Required task:
Look through the listing below and report how many lines contain "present", as a bare number.

==== Provided information ====

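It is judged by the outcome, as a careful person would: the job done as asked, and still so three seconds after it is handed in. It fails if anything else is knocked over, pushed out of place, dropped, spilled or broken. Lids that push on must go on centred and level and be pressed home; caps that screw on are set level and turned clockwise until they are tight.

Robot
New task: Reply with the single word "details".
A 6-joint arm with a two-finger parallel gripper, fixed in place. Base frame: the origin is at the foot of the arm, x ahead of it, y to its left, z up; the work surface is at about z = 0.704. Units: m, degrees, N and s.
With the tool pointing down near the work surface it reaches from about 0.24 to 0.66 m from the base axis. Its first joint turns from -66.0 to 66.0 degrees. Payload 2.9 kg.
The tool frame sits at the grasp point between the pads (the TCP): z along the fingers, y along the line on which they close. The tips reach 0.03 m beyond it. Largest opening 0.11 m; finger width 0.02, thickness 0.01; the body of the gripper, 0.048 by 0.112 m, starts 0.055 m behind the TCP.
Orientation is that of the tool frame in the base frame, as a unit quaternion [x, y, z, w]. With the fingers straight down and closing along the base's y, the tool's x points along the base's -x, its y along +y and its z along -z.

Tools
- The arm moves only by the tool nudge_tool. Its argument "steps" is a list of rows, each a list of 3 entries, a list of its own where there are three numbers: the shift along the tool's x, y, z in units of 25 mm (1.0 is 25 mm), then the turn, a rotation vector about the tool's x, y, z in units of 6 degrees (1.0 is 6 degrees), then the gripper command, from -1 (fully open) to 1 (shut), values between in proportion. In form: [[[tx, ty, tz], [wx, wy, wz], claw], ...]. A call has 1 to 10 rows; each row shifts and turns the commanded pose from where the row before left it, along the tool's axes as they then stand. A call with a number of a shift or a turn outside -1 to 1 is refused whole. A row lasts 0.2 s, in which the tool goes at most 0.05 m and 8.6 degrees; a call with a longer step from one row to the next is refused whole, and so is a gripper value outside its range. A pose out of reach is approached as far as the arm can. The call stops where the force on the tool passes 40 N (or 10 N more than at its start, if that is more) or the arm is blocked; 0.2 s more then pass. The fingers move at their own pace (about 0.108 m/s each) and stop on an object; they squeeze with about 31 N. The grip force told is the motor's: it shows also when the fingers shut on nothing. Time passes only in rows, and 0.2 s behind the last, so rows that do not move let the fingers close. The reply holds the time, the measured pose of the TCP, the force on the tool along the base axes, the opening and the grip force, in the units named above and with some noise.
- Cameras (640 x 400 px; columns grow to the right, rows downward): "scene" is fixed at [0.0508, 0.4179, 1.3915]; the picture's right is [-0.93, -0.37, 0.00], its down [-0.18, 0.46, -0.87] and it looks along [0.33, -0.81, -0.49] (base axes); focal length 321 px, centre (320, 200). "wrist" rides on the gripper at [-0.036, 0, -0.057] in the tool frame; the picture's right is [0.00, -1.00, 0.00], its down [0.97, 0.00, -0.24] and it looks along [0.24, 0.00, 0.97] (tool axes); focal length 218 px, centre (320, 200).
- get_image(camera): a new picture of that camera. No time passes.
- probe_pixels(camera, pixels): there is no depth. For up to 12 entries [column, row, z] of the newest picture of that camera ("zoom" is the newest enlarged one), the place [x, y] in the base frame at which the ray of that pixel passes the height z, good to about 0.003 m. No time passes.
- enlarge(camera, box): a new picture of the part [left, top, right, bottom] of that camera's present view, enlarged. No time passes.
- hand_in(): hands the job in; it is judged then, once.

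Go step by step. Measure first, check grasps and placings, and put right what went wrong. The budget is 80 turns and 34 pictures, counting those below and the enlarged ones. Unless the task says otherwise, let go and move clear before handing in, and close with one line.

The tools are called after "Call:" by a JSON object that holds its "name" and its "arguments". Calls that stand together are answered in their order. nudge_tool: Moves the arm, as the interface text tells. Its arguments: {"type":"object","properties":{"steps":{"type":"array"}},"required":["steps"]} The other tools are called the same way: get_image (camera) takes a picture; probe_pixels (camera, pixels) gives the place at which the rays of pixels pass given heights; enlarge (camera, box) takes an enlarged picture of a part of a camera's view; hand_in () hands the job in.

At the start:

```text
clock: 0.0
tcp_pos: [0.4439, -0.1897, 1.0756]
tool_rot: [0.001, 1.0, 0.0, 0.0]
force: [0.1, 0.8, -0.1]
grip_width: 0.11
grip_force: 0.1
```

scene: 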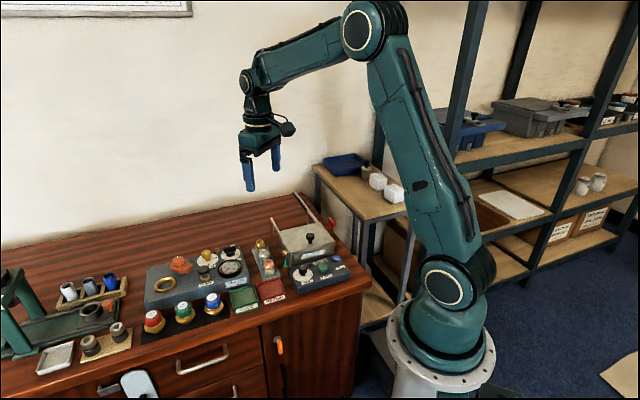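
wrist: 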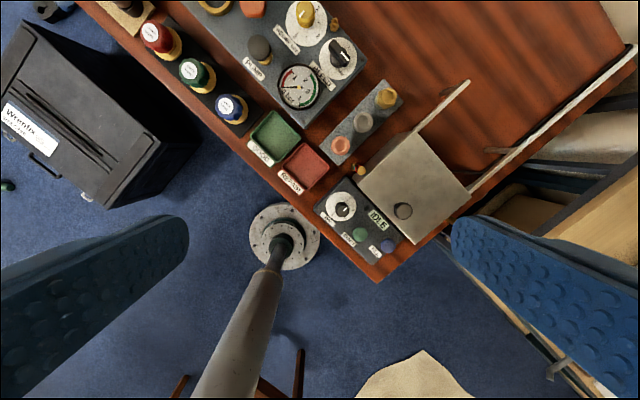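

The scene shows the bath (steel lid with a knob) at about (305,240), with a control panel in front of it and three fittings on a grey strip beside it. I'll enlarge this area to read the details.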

====
==== Provided information ====

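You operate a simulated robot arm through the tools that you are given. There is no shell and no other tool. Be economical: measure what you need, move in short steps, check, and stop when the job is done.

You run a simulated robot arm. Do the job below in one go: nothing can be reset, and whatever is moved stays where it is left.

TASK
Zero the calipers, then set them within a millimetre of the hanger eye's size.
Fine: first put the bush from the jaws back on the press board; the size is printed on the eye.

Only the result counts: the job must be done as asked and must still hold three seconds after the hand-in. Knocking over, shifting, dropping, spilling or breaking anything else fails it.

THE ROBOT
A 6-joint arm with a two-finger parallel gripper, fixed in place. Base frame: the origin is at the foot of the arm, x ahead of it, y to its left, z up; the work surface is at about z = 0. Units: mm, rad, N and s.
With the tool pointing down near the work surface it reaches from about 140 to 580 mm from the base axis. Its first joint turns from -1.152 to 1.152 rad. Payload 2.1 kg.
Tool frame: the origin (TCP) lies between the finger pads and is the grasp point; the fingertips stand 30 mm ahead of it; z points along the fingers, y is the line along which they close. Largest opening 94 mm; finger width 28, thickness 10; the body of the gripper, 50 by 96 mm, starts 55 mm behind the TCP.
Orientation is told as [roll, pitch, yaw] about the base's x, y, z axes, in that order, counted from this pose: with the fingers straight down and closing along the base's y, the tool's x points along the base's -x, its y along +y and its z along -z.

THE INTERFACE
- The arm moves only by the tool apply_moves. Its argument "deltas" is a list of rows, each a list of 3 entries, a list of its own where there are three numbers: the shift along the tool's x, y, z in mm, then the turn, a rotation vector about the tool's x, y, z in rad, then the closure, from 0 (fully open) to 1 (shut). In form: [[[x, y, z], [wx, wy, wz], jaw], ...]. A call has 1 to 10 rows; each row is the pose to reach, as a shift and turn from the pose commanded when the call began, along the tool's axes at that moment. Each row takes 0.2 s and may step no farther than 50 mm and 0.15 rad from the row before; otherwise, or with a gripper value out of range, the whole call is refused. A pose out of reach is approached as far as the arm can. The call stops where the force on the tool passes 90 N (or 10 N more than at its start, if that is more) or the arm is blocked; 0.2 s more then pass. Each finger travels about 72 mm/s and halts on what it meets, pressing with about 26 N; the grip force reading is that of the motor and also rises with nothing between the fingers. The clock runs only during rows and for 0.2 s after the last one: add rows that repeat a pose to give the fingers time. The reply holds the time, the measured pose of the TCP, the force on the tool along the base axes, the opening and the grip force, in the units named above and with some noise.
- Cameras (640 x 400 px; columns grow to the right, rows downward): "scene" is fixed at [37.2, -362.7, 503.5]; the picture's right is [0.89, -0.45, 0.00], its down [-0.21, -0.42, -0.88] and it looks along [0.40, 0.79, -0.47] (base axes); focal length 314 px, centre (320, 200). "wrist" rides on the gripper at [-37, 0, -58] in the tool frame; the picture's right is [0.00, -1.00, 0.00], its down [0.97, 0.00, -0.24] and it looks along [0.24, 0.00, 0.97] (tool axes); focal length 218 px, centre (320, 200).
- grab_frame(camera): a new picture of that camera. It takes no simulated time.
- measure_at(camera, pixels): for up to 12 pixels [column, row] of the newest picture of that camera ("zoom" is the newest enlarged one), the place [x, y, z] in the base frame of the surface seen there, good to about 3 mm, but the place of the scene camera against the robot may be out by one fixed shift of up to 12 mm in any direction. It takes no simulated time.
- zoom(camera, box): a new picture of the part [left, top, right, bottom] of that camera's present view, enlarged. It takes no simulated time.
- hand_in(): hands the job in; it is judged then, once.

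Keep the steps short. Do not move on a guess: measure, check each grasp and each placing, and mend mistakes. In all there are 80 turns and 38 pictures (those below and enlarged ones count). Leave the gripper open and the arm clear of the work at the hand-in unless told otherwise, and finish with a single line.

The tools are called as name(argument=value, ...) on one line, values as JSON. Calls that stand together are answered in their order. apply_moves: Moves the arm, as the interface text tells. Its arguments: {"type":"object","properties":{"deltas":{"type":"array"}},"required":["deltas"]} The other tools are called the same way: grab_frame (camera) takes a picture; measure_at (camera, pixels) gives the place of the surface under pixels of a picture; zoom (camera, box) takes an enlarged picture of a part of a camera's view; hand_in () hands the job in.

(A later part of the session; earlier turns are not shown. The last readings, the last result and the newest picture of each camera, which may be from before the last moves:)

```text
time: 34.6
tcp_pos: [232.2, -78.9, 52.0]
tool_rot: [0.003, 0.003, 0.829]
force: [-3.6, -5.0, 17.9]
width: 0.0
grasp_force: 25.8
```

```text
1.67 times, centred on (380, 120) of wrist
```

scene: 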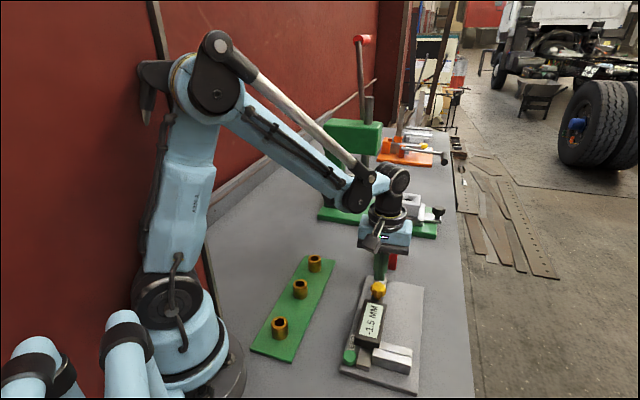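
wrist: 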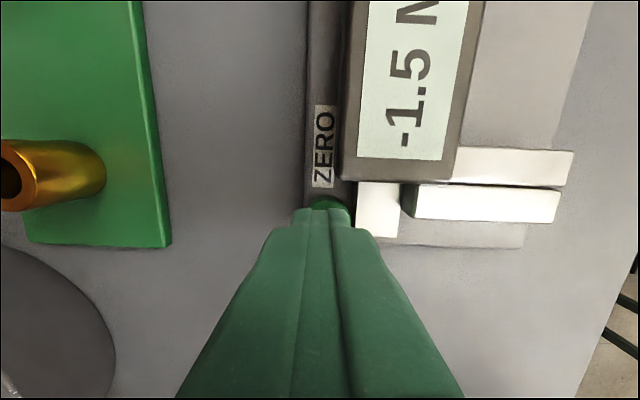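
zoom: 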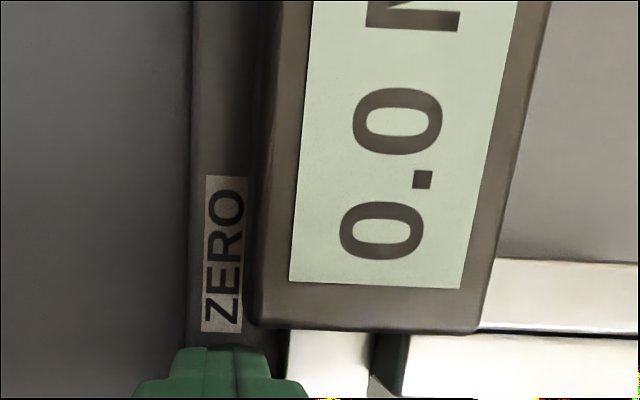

====

Solution below:
2